Sunday, August 23, 2015

New Hospital Transport Meltdown

Lady Cilento Children's Hospital - Car Park Full!
In November 2014, the Lady Cilento Children's Hospital opened. This replaced the adjacent Mater Children's Hospital and Royal Children's Hospital in Herston. One of the supposed advantages of it's location near Brisbane's South Bank was that it is close to "world class" (sic) public transport systems. Mater Hill busway station is almost opposite, and South bank train station is a 5 to 10 minute walk. Driving to the hospital's location is horrendous, the Mater Health Services (note: not Queensland Health) run parking is disgustingly expensive, but yet the hospital's car park is often full before 9am, causing massive problems for staff and patients alike.

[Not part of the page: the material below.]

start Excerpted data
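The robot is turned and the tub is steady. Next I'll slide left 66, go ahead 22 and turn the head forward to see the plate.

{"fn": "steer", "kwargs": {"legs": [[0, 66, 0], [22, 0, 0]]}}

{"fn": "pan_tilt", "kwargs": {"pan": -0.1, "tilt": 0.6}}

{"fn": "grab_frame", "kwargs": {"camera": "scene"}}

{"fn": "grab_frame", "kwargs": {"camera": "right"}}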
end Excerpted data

So if driving and parking is so bad, why are staff and patients continuing to avoid public transport?
  • Public transport for parents, patients, and visitors is too expensive - a 4 zone return fare (peak inbound, off-peak outbound) for Mum, Dad, and little Jonny with his broken arm is $23.57, more expensive than Mater Health Services' extortionate parking fees ($22 for 2 to 3 hours). 
  • Public transport for staff is too expensive - a 3 zone return fare (peak inbound and outbound) is at $9.32, more expensive than staff parking ($9/day)!
  • Even during the peak, the majority of Brisbane's population is not served by high frequency public transport. This was not helped by Brisbane City Council's rejection of TransLink's bus network review which would have improved this situation considerably. 
  • For anyone working outside of 8am to 5pm shifts, even less of Brisbane is served by half-decent public transport. Thus most hospital shift workers with early starts, late finishes, and weekend shifts have infrequent or non-existent public transport options. Queensland Rail's recent tendency to close trains lines in the evening for track repairs doesn't help either. 
  • ...and finally, who wants to bring sick kids to hospital on public transport. 
Given the above, it is no surprise that unless Brisbane's public transport system is made cheaper, and has more of the population covered by high-frequency services, than staff, parents, and visitors will continue to drive to hospital instead of using public transport. It also looks like Mater Health Services will continue to profiteer from public patients misfortunes.